DOCUMENT EXCERPT:
------
EX-3.1 2 d497273dex31.htm EX-3.1 EX-3.1

Exhibit 3.1

AMENDMENT

TO THE

AMENDED AND RESTATED

CERTIFICATE OF INCORPORATION

OF

TRAJECTORY ALPHA ACQUISITION CORP.

Pursuant to Section 242 of the

Delaware General Corporation Law

 

1.

The undersigned, being a duly authorized officer of TRAJECTORY ALPHA ACQUISITION CORP. (the “Corporation”), a corporation existing under the laws of the State of Delaware, does hereby certify as follows:

 

2.

The name of the Corporation is Trajectory Alpha Acquisition Corp.

 

3.

The Corporation’s Certificate of Incorporation was filed in the office of the Secretary of State of the State of Delaware on February 1, 2021, and an Amended and Restated Certificate of Incorporation was filed in the office of the Secretary of State of the State of Delaware on December 10, 2021.

 

4.

This Amendment to the Amended and Restated Certificate of Incorporation amends the Amended and Restated Certificate of Incorporation of the Corporation.

 

5.

This Amendment to the Amended and Restated Certificate of Incorporation has been duly adopted in accordance with the provisions of Section 242 of the General Corporation Law of the State of Delaware (the “DGCL”).

 

6.
------
ENTRIES SHOWN:
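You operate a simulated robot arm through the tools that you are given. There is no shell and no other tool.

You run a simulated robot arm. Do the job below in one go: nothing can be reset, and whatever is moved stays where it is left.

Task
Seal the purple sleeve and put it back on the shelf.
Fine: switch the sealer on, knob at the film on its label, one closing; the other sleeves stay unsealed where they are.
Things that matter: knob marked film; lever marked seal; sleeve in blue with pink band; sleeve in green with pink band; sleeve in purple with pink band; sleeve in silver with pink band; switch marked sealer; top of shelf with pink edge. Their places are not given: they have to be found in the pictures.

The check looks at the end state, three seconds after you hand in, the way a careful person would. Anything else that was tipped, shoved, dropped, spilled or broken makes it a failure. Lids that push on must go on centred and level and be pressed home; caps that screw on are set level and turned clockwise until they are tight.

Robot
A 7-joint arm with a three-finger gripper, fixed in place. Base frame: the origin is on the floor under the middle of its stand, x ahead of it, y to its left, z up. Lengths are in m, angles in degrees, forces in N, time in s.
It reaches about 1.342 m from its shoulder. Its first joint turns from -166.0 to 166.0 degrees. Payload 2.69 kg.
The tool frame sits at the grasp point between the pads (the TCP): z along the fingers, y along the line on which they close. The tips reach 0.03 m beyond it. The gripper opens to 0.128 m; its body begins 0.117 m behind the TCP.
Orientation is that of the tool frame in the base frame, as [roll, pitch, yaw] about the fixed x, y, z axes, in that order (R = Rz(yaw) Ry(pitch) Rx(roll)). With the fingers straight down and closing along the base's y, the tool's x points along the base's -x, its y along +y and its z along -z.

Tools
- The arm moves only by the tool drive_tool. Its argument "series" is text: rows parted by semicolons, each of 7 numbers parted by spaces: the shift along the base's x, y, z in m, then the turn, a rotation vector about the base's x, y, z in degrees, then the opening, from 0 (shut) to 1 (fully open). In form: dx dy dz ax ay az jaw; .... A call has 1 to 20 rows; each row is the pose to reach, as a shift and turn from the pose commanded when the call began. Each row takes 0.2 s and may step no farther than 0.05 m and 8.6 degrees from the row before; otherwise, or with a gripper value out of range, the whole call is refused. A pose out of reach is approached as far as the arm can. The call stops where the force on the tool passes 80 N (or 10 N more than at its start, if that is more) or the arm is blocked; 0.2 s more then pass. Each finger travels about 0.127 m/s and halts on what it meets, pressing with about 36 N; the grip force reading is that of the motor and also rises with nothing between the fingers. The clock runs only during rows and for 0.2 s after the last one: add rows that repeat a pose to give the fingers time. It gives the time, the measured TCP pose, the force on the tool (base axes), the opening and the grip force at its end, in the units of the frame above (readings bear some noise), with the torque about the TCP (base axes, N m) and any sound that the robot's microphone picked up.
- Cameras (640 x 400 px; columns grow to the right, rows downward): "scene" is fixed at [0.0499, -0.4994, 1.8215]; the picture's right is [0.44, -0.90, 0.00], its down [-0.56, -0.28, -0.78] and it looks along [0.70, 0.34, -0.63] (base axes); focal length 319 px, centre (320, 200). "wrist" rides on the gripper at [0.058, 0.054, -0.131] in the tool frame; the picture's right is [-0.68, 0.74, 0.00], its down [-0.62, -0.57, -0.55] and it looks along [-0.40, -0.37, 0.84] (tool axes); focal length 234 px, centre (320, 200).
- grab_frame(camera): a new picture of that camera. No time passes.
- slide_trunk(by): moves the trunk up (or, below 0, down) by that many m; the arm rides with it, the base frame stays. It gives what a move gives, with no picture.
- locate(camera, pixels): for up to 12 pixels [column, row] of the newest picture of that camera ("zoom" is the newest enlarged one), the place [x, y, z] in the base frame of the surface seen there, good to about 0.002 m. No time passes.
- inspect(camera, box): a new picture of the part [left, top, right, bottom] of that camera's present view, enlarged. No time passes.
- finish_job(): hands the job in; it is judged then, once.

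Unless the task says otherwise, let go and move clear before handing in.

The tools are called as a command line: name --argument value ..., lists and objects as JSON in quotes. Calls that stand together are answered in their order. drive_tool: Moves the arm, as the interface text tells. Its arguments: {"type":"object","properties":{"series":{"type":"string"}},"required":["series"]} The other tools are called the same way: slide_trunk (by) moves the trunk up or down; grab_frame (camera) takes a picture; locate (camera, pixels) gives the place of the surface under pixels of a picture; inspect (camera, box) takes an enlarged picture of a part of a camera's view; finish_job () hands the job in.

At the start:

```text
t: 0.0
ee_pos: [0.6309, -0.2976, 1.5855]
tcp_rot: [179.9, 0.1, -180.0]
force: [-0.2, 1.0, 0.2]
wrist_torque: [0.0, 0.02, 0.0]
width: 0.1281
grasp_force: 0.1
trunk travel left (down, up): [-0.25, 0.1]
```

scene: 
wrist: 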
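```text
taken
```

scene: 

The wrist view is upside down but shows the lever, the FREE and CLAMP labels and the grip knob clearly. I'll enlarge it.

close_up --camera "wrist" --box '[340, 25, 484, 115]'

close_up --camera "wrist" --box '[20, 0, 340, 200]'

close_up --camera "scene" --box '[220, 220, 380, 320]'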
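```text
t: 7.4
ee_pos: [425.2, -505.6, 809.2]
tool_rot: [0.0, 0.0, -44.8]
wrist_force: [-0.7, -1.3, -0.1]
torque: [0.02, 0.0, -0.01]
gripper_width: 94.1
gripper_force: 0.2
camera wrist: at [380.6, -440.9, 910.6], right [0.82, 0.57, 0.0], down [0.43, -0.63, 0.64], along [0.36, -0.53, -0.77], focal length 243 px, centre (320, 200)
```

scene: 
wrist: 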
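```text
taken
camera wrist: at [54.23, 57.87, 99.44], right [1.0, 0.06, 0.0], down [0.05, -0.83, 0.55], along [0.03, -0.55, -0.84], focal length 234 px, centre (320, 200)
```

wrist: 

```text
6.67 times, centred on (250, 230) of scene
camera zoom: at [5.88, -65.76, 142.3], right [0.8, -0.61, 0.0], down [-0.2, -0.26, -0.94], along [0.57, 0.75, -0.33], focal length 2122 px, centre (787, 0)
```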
------
TO-DO LIST:
[1] Quote the document excerpt word for word, starting at "The Corporation’s Certificate" and ending with "on December 10, 2021.".
[2] Your answer continues the document excerpt from its final sentence.

ANSWERS TO THE EXERCISES:
[1]
The Corporation’s Certificate of Incorporation was filed in the office of the Secretary of State of the State of Delaware on February 1, 2021, and an Amended and Restated Certificate of Incorporation was filed in the office of the Secretary of State of the State of Delaware on December 10, 2021.

[2]
The text of Section 9.1(b) of Article IX is hereby amended and restated to read in full as follows:

Immediately after the Offering, a portion of the net offering proceeds received by the Corporation in the Offering (including the proceeds of any exercise of the underwriters’ option to purchase additional units) and certain other amounts specified in the Corporation’s registration statement on Form S-1, as amended (the “Registration Statement”), shall be deposited into a trust account (the “Trust Account”), established for the benefit of the Public Stockholders (as defined below) pursuant to a trust agreement described in the Registration Statement. Except for the amounts withdrawn as described in the Registration Statement (“Permitted Withdrawals”), none of the funds held in the Trust Account (including the interest earned on the funds held in the Trust Account) will be released from the Trust Account until the earliest to occur of (i) the completion of the initial Business Combination, (ii) the redemption of one-hundred percent (100%) of the Offering Shares (as defined below) if the Corporation is unable to complete its initial Business Combination by March 14, 2024 (or such earlier date as determined by the Board) (the “Completion Window”) or (iii) the redemption of shares in connection with a vote seeking to amend any provisions of this Amended and Restated Certificate as described in Section 9.7. Holders of shares of the Common Stock included as part of the units sold in the Offering (the “Offering Shares”) (whether such Offering Shares were purchased in the Offering or in the secondary market following the Offering and whether or not such holders are affiliates or officers or directors of the Corporation, or affiliates of any of the foregoing) are referred to herein as “Public Stockholders.”

IN WITNESS WHEREOF, I have signed this Amendment to the Amended and Restated Certificate of Incorporation this 14th day of June 2023.

 

TRAJECTORY ALPHA ACQUISITION CORP.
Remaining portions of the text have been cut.